__Goal__
Repeat the source excerpt word for word.
==== Source excerpt
Leitsatz (amtlich)
Die Feststellung der Vaterschaft nach § 1592 Nr. 3 BGB, § 1600d Abs. 1 BGB ist durch eine zuvor erfolgte Minderjährigenadoption und ein dadurch begründetes Eltern-Kind-Verhältnis nicht grundsätzlich ausgeschlossen.
Ein Rechtsschutzbedürfnis bzw. Feststellungsinteresse besteht für den potentiellen leiblichen Vater jedenfalls dann, wenn er seine Rechte im Adoptionsverfahren nicht geltend machen konnte.
Dem (durch Adoption begründeten) Eltern-Kind-Verhältnis ist in der Entscheidungsformel im Vaterschaftsfeststellungsverfahren Rechnung zu tragen.
Das Offenbarungs- und Ausforschungsverbot ist im Rahmen einer Beweisaufnahme im Abstammungsverfahren zu berücksichtigen und die Anonymität des adoptierten Kindes zu wahren.
Verfahrensgang
AG Syke (Aktenzeichen 30 F 43/20) |
Tenor
Auf die Beschwerde des Antragstellers wird der Beschluss des Amtsgerichts - Familiengericht - Syke vom 20. April 2020 geändert und dem Antragsteller ratenlose Verfahrenskostenhilfe unter Beiordnung von Rechtsanwältin ..., ..., zu den Bedingungen einer im Bezirk des Amtsgerichts Syke niedergelassenen Rechtsanwältin bewilligt.
========
==== Extracted records
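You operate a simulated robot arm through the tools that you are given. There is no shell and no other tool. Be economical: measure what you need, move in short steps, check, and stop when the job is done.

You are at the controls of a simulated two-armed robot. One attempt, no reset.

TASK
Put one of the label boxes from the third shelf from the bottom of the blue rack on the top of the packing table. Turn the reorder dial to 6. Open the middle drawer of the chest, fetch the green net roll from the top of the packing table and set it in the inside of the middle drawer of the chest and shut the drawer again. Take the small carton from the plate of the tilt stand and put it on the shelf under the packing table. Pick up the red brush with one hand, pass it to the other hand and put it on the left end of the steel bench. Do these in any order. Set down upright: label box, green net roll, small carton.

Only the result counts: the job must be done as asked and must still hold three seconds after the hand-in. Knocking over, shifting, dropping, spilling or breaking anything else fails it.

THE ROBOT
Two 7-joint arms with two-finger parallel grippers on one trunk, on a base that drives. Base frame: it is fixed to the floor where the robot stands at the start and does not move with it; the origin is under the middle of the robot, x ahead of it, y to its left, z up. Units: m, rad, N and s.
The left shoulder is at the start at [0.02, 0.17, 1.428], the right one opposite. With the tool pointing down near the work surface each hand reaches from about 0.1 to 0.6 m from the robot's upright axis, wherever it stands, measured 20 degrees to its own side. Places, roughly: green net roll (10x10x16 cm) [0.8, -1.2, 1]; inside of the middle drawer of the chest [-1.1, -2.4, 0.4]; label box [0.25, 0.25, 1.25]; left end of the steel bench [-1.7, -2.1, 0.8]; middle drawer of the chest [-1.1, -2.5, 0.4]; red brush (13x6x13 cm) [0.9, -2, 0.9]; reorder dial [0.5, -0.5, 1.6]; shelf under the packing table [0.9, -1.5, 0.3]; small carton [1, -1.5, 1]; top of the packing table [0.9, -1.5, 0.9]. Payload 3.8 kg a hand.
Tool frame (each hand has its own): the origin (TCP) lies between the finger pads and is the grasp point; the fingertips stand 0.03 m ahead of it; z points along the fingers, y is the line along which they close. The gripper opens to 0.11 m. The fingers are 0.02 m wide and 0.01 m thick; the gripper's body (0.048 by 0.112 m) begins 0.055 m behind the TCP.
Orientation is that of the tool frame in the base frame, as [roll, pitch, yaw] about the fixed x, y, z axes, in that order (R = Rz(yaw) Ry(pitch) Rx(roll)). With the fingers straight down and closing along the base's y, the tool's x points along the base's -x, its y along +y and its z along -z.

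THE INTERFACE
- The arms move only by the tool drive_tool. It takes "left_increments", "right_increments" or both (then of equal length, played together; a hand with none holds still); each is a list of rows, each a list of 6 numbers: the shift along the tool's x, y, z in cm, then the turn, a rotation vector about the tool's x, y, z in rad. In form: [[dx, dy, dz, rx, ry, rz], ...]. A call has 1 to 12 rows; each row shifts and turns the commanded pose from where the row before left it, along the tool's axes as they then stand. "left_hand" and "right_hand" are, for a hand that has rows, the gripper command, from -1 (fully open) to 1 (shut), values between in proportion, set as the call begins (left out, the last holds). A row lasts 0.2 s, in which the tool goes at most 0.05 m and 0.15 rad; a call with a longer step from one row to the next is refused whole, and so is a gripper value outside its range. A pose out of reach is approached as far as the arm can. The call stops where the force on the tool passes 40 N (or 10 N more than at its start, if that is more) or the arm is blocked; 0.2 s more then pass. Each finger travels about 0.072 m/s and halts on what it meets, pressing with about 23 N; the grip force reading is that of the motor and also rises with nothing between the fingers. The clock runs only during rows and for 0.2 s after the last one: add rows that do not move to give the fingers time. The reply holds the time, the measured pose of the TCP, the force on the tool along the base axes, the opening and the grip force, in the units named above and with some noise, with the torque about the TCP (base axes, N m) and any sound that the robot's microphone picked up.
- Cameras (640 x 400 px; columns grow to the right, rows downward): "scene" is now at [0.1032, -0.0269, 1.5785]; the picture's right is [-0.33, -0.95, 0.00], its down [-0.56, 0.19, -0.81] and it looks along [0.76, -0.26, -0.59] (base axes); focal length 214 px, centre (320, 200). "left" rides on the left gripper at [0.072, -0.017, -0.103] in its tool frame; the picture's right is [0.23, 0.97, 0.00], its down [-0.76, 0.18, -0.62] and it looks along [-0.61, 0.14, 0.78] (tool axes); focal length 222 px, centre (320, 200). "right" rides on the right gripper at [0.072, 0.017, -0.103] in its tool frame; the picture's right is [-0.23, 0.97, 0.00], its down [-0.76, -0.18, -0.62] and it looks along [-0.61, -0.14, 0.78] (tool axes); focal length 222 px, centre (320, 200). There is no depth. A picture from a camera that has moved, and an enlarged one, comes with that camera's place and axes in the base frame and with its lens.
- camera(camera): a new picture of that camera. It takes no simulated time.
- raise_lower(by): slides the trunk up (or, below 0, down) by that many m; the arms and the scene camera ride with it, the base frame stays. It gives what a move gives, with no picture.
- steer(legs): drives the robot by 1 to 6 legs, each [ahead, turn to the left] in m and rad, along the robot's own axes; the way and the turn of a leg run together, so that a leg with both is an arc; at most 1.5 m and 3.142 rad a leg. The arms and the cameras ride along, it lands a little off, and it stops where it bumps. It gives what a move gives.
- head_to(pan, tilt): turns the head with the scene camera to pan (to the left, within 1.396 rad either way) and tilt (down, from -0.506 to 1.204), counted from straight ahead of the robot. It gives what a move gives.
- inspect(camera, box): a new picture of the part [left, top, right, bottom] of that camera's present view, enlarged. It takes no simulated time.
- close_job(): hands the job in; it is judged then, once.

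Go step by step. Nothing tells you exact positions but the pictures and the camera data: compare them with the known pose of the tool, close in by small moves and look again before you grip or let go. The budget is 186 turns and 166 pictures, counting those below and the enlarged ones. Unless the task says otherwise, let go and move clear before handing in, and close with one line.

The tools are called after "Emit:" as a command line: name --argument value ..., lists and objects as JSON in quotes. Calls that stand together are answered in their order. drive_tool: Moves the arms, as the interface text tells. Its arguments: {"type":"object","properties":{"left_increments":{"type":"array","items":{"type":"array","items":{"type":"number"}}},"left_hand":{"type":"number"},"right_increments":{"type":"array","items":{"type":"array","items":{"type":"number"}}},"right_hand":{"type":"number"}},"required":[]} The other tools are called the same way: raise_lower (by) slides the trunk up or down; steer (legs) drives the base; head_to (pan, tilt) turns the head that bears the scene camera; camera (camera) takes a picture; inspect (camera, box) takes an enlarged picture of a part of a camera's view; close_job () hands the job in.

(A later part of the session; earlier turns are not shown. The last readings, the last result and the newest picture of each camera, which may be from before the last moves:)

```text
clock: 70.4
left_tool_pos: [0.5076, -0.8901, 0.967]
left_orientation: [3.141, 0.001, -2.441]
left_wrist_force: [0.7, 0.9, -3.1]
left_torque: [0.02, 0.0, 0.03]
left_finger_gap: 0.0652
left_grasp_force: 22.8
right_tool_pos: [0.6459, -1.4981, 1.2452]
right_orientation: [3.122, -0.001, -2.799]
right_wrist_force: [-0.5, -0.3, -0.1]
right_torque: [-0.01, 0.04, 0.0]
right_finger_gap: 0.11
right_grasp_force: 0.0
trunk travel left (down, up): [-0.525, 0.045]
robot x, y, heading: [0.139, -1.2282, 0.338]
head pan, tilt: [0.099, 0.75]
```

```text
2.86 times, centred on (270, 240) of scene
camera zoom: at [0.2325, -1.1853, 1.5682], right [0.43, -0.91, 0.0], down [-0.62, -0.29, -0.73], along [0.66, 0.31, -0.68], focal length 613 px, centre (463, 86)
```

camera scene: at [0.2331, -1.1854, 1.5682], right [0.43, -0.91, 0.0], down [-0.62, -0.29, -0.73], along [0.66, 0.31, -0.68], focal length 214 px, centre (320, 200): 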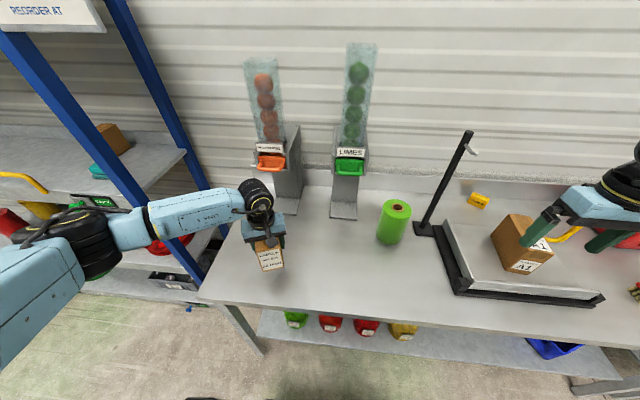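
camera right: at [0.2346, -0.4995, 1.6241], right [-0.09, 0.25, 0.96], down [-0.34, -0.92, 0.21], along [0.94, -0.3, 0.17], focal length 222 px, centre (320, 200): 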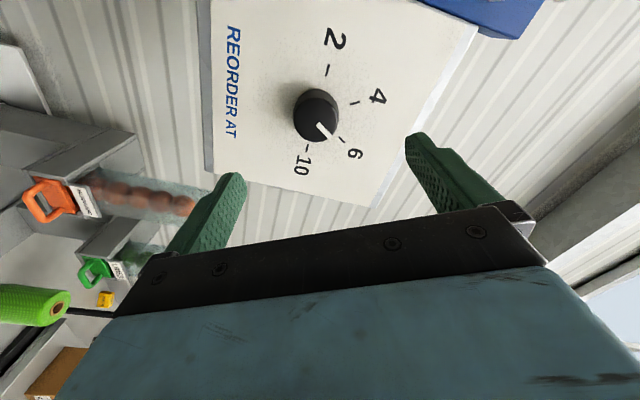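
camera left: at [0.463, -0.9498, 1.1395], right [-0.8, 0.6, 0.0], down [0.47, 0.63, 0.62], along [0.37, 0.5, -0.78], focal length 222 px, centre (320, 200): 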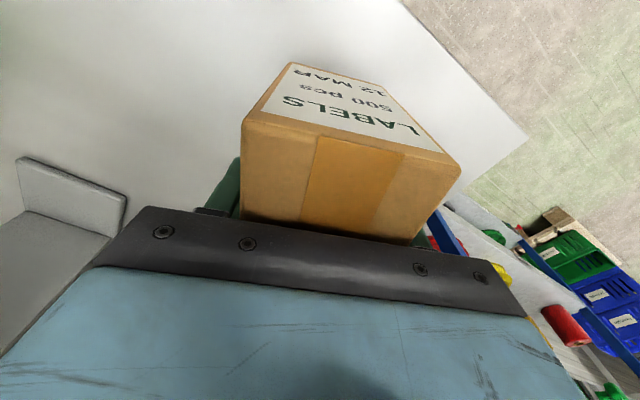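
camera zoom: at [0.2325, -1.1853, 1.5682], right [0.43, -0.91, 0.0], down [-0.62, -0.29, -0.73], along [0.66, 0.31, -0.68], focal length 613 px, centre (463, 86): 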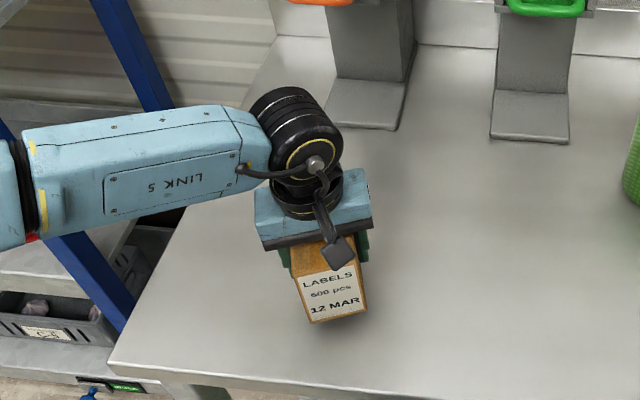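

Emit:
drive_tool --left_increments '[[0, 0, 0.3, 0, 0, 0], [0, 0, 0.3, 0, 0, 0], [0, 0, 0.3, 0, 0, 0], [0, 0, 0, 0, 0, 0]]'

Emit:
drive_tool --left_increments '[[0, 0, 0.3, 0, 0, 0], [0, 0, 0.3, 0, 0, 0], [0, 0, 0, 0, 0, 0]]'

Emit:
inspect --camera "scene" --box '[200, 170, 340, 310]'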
========
==== Extracted records
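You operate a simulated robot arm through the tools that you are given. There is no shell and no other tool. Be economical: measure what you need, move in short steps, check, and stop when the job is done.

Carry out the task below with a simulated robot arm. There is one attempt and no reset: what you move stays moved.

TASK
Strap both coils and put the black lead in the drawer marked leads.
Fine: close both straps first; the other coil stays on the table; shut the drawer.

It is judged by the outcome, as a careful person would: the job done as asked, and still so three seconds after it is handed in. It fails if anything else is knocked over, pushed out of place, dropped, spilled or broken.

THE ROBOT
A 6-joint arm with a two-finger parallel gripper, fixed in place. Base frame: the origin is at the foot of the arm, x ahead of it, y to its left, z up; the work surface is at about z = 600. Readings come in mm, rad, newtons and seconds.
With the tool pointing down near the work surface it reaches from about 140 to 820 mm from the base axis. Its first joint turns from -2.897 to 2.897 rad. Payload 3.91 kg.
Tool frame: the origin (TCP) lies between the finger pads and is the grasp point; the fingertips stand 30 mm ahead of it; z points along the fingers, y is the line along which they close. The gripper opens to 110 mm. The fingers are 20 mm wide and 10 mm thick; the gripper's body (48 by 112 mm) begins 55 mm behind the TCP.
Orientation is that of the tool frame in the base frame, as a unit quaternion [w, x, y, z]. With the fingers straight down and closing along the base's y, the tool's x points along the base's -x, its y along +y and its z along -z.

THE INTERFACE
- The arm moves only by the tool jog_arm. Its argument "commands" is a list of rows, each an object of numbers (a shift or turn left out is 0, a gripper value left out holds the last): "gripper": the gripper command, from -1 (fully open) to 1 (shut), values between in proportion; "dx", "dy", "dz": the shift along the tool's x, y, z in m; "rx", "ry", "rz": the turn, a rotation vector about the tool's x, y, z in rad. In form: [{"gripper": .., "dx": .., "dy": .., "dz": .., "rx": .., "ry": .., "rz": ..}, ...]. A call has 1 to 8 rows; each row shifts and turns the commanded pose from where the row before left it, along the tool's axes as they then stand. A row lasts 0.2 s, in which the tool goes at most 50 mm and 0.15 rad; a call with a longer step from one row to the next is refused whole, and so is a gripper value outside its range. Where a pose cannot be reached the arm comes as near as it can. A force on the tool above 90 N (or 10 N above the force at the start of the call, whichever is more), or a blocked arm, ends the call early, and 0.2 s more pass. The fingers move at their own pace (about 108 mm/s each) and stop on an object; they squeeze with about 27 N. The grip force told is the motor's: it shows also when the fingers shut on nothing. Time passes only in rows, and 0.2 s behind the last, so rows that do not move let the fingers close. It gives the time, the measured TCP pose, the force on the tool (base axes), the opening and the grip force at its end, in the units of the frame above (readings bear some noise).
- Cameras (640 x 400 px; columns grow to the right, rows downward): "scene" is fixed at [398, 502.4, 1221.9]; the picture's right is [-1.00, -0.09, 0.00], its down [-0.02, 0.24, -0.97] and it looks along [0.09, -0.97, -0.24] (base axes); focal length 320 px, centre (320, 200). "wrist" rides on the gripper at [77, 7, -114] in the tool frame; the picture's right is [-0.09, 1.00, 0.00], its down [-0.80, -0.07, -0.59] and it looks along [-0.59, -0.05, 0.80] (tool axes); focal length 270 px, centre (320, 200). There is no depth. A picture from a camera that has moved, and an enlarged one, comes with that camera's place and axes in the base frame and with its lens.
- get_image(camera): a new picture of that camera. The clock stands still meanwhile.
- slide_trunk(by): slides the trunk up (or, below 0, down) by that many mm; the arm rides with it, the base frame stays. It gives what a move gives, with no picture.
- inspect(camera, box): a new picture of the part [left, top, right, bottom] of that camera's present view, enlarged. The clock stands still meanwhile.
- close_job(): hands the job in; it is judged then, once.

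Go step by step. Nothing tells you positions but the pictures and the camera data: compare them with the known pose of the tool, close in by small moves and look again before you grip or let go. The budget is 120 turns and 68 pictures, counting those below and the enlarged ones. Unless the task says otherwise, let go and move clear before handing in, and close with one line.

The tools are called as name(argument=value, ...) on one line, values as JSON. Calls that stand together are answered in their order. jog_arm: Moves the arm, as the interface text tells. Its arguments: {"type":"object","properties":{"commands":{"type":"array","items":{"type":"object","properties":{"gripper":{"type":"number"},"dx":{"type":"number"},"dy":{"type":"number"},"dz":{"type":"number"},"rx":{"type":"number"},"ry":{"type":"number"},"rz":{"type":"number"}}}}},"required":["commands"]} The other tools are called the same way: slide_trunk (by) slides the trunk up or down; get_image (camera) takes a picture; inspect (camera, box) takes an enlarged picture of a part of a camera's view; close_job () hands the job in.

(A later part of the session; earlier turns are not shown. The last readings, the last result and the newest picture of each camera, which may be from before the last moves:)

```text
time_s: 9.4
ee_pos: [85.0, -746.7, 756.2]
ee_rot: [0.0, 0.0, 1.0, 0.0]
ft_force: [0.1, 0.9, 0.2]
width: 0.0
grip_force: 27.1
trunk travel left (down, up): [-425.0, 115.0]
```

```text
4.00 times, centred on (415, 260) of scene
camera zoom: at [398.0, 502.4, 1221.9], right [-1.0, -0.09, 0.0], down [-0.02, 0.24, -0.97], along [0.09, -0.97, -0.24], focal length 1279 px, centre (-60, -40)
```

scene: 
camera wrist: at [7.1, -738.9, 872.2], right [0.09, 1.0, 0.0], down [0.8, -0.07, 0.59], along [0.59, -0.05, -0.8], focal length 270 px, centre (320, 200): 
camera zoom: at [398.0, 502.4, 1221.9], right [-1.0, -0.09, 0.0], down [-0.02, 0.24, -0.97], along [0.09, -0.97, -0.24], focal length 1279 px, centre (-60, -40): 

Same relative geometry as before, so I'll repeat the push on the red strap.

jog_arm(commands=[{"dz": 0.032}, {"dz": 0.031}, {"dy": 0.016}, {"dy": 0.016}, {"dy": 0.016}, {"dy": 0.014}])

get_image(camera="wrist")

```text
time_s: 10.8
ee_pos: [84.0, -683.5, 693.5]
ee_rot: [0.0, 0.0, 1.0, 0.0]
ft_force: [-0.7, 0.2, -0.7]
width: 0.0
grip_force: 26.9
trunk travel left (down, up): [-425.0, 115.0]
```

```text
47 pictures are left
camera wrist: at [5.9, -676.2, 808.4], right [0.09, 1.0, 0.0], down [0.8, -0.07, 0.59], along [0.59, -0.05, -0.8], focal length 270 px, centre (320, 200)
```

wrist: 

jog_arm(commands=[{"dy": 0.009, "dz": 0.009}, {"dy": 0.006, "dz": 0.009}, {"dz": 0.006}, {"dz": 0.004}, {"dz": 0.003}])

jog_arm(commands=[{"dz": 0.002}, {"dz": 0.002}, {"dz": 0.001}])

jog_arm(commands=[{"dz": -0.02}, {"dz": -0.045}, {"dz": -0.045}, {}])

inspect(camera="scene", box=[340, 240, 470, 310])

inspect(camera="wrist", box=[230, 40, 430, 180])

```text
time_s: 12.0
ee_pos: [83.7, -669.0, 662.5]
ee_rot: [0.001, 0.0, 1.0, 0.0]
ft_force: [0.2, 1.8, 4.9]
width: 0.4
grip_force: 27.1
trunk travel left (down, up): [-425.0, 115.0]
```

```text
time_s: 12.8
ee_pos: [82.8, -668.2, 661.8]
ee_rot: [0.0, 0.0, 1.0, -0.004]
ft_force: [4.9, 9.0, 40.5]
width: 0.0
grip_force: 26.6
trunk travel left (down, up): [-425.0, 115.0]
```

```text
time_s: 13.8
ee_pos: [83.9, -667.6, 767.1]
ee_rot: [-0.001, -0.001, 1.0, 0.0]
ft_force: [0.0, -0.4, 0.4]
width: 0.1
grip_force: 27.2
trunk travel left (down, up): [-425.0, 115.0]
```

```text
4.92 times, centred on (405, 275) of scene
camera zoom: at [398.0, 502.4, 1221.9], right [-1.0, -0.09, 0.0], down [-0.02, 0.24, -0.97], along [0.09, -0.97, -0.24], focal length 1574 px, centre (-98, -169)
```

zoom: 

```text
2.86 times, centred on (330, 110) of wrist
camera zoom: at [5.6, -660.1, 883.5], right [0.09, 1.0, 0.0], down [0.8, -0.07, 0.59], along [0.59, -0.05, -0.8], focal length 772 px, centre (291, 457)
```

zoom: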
========
__Result of the exercise__
Leitsatz (amtlich)
Die Feststellung der Vaterschaft nach § 1592 Nr. 3 BGB, § 1600d Abs. 1 BGB ist durch eine zuvor erfolgte Minderjährigenadoption und ein dadurch begründetes Eltern-Kind-Verhältnis nicht grundsätzlich ausgeschlossen.
Ein Rechtsschutzbedürfnis bzw. Feststellungsinteresse besteht für den potentiellen leiblichen Vater jedenfalls dann, wenn er seine Rechte im Adoptionsverfahren nicht geltend machen konnte.
Dem (durch Adoption begründeten) Eltern-Kind-Verhältnis ist in der Entscheidungsformel im Vaterschaftsfeststellungsverfahren Rechnung zu tragen.
Das Offenbarungs- und Ausforschungsverbot ist im Rahmen einer Beweisaufnahme im Abstammungsverfahren zu berücksichtigen und die Anonymität des adoptierten Kindes zu wahren.
Verfahrensgang
AG Syke (Aktenzeichen 30 F 43/20) |
Tenor
Auf die Beschwerde des Antragstellers wird der Beschluss des Amtsgerichts - Familiengericht - Syke vom 20. April 2020 geändert und dem Antragsteller ratenlose Verfahrenskostenhilfe unter Beiordnung von Rechtsanwältin ..., ..., zu den Bedingungen einer im Bezirk des Amtsgerichts Syke niedergelassenen Rechtsanwältin bewilligt.